On Friday, Trump blasted “Rinos”, or “Republicans in Name Only” whom he regards as insufficiently loyal. One GOP Arizona state senator offered a pithy reply.

“If he hadn’t started an insurrection in DC and gotten kicked off here,” Paul Boyer wrote on Twitter, “I could’ve responded directly to him. So there’s that.”

In Phoenix on Saturday evening, Trump spoke for close to two hours. He repeated a number of debunked claims about the election in the state.

In mid-May, for example, partisan investigators hired by Arizona lawmakers backed off their allegation that Maricopa county, home to Phoenix, had destroyed its 2020 election database. Confronted with proof that the data still existed, they admitted everything was there.

Trump presented the debunked allegation as a key piece of evidence that the state was stolen.

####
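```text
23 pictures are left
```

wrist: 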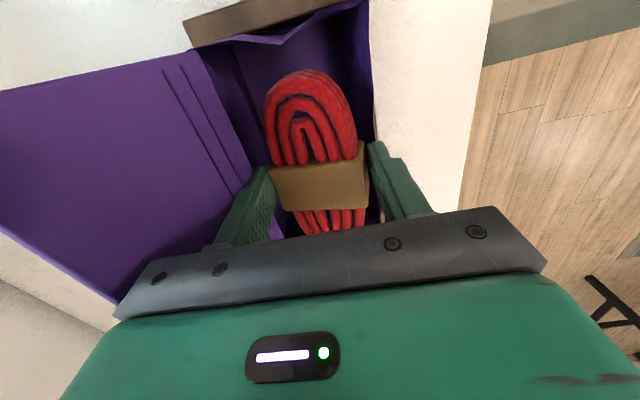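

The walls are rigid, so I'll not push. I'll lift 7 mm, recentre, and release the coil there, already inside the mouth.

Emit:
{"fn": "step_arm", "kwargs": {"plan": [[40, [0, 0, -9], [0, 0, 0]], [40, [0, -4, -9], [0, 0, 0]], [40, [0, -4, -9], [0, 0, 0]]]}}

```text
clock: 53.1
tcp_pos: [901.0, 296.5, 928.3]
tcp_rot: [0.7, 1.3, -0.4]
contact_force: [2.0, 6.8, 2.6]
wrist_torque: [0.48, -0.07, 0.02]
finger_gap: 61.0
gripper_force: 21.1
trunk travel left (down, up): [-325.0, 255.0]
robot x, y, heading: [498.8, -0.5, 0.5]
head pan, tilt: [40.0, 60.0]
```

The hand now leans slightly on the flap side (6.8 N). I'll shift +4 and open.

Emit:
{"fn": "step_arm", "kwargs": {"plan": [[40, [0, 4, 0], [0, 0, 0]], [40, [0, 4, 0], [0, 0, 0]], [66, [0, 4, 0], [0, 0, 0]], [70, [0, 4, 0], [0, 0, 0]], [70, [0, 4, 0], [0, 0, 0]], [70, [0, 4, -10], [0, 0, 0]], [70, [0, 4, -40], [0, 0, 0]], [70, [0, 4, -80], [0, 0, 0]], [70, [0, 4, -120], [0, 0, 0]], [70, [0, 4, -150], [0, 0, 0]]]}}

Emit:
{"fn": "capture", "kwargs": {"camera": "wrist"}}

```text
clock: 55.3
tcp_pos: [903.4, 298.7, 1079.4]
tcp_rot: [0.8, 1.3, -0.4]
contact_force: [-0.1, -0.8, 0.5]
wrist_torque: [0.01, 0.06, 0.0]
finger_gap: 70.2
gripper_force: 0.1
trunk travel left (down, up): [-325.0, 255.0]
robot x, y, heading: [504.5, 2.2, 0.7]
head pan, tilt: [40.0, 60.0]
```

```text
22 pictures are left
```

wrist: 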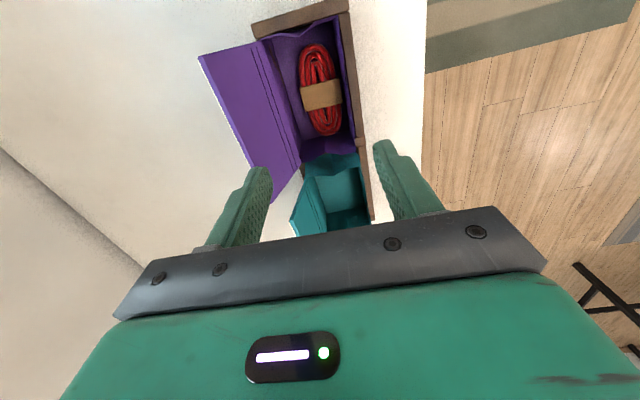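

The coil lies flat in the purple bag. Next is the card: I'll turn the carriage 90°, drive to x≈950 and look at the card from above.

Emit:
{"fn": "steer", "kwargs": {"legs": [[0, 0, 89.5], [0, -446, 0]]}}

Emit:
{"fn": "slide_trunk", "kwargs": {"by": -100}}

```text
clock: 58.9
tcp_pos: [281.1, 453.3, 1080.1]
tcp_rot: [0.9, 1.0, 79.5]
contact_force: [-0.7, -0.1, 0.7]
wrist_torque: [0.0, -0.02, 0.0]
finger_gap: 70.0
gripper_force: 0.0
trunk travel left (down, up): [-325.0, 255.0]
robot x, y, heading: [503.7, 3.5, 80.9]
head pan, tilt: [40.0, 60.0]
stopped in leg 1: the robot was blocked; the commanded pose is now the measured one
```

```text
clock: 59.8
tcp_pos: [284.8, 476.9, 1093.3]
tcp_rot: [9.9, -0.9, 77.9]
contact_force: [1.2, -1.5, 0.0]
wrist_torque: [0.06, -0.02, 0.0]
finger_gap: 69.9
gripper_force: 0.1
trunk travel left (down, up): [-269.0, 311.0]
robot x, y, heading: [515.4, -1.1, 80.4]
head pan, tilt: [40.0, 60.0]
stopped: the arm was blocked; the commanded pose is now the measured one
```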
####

He also spoke of untold thousands of dead people voting. No such phenomenon surfaced in post-election audits. He alleged 168,000 Arizona ballots were fraudulent. There is no support for that.

Trump also repeated a claim made by Doug Logan, chief executive of Cyber Ninjas, the inexperienced firm leading the Arizona audit, when he said “18,000 people who voted in Arizona in 2020 … were then purged from the rolls immediately after the election”.

Related: Arizona counties find fewer than 200 possible voter fraud cases among 3m 2020 ballots

In fact, 13,320 voters were removed from the rolls in the two months after the election and there were routine reasons why. Voting rolls are updated constantly as people move, die, get convicted of felonies or have their voting rights revoked because of incapacitation.

Maricopa county officials have said 7,916 voters were removed because they moved out of the county or died between 3 November, election day, and 2 January. An additional 5,404 were removed for reasons including convictions, incapacitation or their own request.

The county has about 2.6 million registered voters. Biden won Arizona by 10,457 votes out of 3.4m cast in the state. Officials have identified 182 cases where voting problems were clear enough that they referred them to investigators, according to an AP investigation.

Only four cases have led to charges. No one has been convicted. No vote was found to have been counted twice.